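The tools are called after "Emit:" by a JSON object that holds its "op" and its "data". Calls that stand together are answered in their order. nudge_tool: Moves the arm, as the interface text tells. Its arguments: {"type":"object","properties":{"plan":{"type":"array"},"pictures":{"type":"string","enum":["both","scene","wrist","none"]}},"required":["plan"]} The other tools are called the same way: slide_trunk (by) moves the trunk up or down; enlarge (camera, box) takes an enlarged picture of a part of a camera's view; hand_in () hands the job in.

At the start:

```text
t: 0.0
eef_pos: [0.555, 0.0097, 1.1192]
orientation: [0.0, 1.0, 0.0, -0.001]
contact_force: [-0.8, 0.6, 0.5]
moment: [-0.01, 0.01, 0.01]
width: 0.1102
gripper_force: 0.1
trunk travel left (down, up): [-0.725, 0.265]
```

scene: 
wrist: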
· · · · ·
[Written problem]
Scan the material above. Extract every line in which the word "down" occurs.

[Response]
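The tools are called after "Emit:" by a JSON object that holds its "op" and its "data". Calls that stand together are answered in their order. nudge_tool: Moves the arm, as the interface text tells. Its arguments: {"type":"object","properties":{"plan":{"type":"array"},"pictures":{"type":"string","enum":["both","scene","wrist","none"]}},"required":["plan"]} The other tools are called the same way: slide_trunk (by) moves the trunk up or down; enlarge (camera, box) takes an enlarged picture of a part of a camera's view; hand_in () hands the job in.
trunk travel left (down, up): [-0.725, 0.265]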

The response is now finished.